:: Selection ::
10 Tracking Shots As Visually Impressive As The One On ‘True Detective’

It’s nice to know that ten months from now, we won’t have to rack our brains trying to think of our favorite TV scene of the year, because unless Dan Harmon reads my all-corgi Community spec script, it’s going to be the final six-minute sequence of Sunday’s True Detective. Danger’s ode is a must-read, as is Cajun’s recap, and I’d like to add to the accolades being thrown at the scene, by pointing out others like it!

Tracking shots aren’t for everyone. Some people find them distracting or showy. Those people would be wrong. When used correctly, a tracking shot is exhilarating. Viewers aren’t given the relief of a cut or a chance to breathe; they have to stay with action, giving you a sense of what the characters are feeling. The reason the one on True Detective worked so well is because you didn’t realize it was happening. For many, it wasn’t until the second watch that you realized, holy sh*t, that’s six minutes, in one take.

All McConaughey, all the time. Here are 10 equally effective tracking shots from both TV shows and movies. Two notes: 1) Some of these long clips might have used a phantom cut, but you can’t tell, thanks to the MAGIC OF CINEMA (and editors), and 2) I didn’t include the Grand Central scene from Brian De Palma’s Carlito’s Way because it’s not online.

1. Goodfellas

It’s the Beatles of tracking shots, the Ulysses, the every meal made in Goodfellas. Set to the Crystals’ “Then He Kissed Me,” Ray Liotta’s Henry Hill leads Karen, and us, around the Copa, through a bathed-in-red hallway, the kitchen, and eventually, the dining room. Ever door is open for Hill, both literally and figuratively, but what I like best about this scene is how the camera constantly feels like it’s going to smash into Henry and Karen. There’s a wildness about the pauses and angles turned that’s thrilling to watch.

2. Children of Men

Immediately after finding a less soiled pair of pants, thanks to True Detective, I watched the (unfortunately non-embeddable) clip from Children of Men where Julianne Moore is — SPOILER ALERT, but c’mon, you should have watched Children of Men by now — shot. To accomplish the mobile scene, Alfonso Cuarón created a rolling rig “inside a car with the roof removed to move from front seat to back, occasionally turning the camera 360 degrees while actors ducked out of the way,” which isn’t even the most impressive thing about Children of Men. It’s second, behind convincing the world Clive Owen could be an action star.

:: Tasks for this exercise ::
- A) Repeat exactly, and only, the lines from the one that contains "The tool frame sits" through the one that contains "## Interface", both ends included. Put each line that is not blank into a JSON list as a string.
- B) Pick up the selection at the point where it stops and go on.

:: Supplied data ::
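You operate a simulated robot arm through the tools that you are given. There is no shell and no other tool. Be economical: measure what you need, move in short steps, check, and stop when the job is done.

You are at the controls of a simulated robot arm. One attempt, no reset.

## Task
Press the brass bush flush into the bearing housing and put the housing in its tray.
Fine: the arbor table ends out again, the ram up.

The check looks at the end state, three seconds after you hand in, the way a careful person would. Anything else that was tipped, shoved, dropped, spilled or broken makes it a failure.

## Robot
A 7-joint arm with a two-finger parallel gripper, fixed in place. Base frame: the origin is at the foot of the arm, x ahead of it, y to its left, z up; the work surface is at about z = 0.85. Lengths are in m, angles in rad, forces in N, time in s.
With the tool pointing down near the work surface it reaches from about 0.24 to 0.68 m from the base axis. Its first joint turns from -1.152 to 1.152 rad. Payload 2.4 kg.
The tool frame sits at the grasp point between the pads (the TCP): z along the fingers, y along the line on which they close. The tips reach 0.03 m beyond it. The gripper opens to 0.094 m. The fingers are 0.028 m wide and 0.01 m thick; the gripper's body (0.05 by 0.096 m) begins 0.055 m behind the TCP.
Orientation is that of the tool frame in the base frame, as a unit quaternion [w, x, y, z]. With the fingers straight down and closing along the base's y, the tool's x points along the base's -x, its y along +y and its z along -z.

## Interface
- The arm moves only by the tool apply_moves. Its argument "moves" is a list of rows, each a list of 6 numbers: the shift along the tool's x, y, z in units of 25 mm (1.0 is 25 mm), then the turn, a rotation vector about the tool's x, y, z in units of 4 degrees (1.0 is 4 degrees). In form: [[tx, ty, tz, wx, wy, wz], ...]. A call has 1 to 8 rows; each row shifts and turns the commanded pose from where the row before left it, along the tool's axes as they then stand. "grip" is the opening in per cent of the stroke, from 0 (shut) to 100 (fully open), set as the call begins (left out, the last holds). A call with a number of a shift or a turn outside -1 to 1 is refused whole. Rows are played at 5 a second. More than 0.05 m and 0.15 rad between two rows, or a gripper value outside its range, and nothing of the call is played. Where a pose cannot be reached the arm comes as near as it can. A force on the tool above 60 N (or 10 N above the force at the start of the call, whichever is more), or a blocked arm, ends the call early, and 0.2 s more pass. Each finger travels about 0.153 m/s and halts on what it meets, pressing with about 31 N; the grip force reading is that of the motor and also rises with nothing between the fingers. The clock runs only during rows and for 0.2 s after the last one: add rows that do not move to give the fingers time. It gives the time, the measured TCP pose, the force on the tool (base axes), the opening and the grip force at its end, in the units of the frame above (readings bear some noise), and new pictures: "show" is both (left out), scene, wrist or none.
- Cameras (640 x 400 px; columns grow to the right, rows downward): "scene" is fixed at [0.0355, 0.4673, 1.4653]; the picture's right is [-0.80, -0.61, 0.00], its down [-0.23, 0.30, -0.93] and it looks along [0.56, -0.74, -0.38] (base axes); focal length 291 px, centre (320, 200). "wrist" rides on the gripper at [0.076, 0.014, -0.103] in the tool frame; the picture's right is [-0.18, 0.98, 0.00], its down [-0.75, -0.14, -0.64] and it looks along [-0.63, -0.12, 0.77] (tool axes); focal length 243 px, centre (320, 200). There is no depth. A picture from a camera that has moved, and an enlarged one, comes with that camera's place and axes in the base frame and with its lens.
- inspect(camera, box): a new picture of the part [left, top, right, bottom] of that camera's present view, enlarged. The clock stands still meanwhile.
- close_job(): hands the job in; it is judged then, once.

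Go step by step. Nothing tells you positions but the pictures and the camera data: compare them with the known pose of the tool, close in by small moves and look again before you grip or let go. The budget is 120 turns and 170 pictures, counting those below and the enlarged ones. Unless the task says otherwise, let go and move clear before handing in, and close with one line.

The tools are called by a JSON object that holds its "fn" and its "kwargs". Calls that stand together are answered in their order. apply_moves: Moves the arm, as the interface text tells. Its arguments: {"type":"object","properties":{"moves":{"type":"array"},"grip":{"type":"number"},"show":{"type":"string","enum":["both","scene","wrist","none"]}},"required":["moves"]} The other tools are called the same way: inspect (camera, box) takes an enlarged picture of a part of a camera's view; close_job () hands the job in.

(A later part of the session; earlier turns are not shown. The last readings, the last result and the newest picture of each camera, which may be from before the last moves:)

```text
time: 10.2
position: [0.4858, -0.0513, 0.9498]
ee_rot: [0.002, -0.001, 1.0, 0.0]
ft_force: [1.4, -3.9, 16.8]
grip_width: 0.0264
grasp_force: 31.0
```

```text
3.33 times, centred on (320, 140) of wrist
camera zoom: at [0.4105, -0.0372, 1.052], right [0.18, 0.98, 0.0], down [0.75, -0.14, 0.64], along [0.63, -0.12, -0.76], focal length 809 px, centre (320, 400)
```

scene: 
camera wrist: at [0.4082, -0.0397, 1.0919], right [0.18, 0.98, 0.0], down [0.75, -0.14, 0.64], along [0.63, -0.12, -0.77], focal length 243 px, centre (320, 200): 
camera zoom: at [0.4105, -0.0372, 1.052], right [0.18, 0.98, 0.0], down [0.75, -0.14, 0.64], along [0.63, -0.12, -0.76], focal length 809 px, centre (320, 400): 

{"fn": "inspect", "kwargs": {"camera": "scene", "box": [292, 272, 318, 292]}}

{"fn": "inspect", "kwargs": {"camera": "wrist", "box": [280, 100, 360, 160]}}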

:: Written answers ::
- A)
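[
  "The tool frame sits at the grasp point between the pads (the TCP): z along the fingers, y along the line on which they close. The tips reach 0.03 m beyond it. The gripper opens to 0.094 m. The fingers are 0.028 m wide and 0.01 m thick; the gripper's body (0.05 by 0.096 m) begins 0.055 m behind the TCP.",
  "Orientation is that of the tool frame in the base frame, as a unit quaternion [w, x, y, z]. With the fingers straight down and closing along the base's y, the tool's x points along the base's -x, its y along +y and its z along -z.",
  "## Interface"
]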

- B)
3. The X-Files

True Detective isn’t the first TV series to employ a tracking shot. Many shows have, but the advantage True Detective has over, say, E.R. is that a) HBO money, and b) it’s an hour-long drama that’s actually an hour long, not 44 minutes and 16 minutes of commercials. But The X-Files still accomplished something riveting with their limited resources in the season six episode, “Triangle,” in which Mulder travels back in time to 1939, aboard a luxury passenger liner crawling with Nazis. It’s filmed in real time, in four uninterrupted eleven-minute takes, a process that David Duchovny later joked “could win [him the] Emmy for most bruises.” The scenes where then-Mulder and now-Scully run past each other in split-screen is nearly unrivaled in TV history, give or take a Semisonic music video.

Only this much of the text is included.